═══ SUPPLIED INFORMATION

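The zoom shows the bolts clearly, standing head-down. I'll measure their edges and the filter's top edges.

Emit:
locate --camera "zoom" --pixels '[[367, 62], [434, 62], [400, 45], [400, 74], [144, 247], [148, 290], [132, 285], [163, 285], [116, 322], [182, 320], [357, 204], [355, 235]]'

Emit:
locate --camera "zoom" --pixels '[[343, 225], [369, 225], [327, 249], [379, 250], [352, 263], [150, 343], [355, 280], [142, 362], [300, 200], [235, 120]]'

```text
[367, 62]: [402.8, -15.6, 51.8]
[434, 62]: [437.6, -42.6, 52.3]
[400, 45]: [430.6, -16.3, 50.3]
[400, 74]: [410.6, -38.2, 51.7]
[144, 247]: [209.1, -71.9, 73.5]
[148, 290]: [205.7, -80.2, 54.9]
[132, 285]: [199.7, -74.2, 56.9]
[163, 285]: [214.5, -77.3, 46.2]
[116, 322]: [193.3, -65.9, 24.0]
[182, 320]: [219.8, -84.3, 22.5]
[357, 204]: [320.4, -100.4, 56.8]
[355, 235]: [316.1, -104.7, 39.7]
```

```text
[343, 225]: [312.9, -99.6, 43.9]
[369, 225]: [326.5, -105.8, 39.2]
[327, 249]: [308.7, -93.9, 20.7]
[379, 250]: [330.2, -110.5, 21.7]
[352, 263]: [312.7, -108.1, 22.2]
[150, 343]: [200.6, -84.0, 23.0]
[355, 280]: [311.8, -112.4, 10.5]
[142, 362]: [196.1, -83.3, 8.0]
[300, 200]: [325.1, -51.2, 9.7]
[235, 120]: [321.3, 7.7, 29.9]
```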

══════
═══ SELECTED TEXT

On sait l’intérêt, pour ne pas dire plus, que Kader Belarbi porte à la peinture. Ainsi, lorsqu’il découvre à la National Gallery of Art de Washington le tableau de Picasso, Famille de Saltimbanques, l’impact de ce tableau éveille son intérêt de chorégraphe. Cette envie se concrétisera en août 1998 avec la création du ballet Les Saltimbanques, à l’Orchard Hall de Tokyo. Plus de vingt ans plus tard, il nous en propose la re-création pour le Ballet du Capitole. Si l’esprit reste le même, la reprise d’un ballet fait entrer en jeu des circonstances particulières : l’état d’esprit du chorégraphe, forcément différent vingt plus tard, les interprètes, les lieux, et tous les artisans du spectacle.
Si le tableau de Picasso en est l’inspiration première, le texte de Rainer Maria Rilke, la 5ème Elégie de Duino, qui est une méditation sur cette œuvre du maître espagnol, en est le support. Il fut peint en 1905, dans la période 1904-1906, durant laquelle Picasso explorait des thèmes sur les saltimbanques. Fréquentant à cette époque le Cirque Médrano, il s’inspire d’artistes qui y officiaient. La toile représente un groupe de bateleurs qui se tiennent ensemble, mais entre lesquels il ne semble pas y avoir réellement de lien car aucun regard ne s’échange. Groupe dans lequel le peintre s’est représenté sous les traits de l’Arlequin. Image mélancolique des artistes, entre deux mondes : celui joyeux du spectacle et celui plus terne de la vie errante qui est la leur.
Kader Belarbi n’a pas voulu faire ici un ballet narratif, mais plutôt une série de saynètes, de « collage – comme il le dit – où des scènes se succèderaient, jonglant entre ombre, lumière, entre peur, rire et émerveillement ». Il ne s’agit pas pour autant de présenter ici des numéros de cirque, mais bien le geste chorégraphique, qui n’en reste pas moins un trait d’union entre ces deux mondes : l’audace des sauts répond aux risques du trapèze, la grâce des ballerines à la grâce des écuyères. Et le spectacle fini, les rires interrompus, les projecteurs éteints, les artistes rejoignent l’anonymat du monde réel. Les saltimbanques reprennent leur errance, après avoir plié costumes chatoyants, chapiteau, et accessoires.

══════

Copy the part of the selected text from the words "Kader Belarbi n’a" through the words "chapiteau, et accessoires.".

### ANSWER TO THIS TASK:
Kader Belarbi n’a pas voulu faire ici un ballet narratif, mais plutôt une série de saynètes, de « collage – comme il le dit – où des scènes se succèderaient, jonglant entre ombre, lumière, entre peur, rire et émerveillement ». Il ne s’agit pas pour autant de présenter ici des numéros de cirque, mais bien le geste chorégraphique, qui n’en reste pas moins un trait d’union entre ces deux mondes : l’audace des sauts répond aux risques du trapèze, la grâce des ballerines à la grâce des écuyères. Et le spectacle fini, les rires interrompus, les projecteurs éteints, les artistes rejoignent l’anonymat du monde réel. Les saltimbanques reprennent leur errance, après avoir plié costumes chatoyants, chapiteau, et accessoires.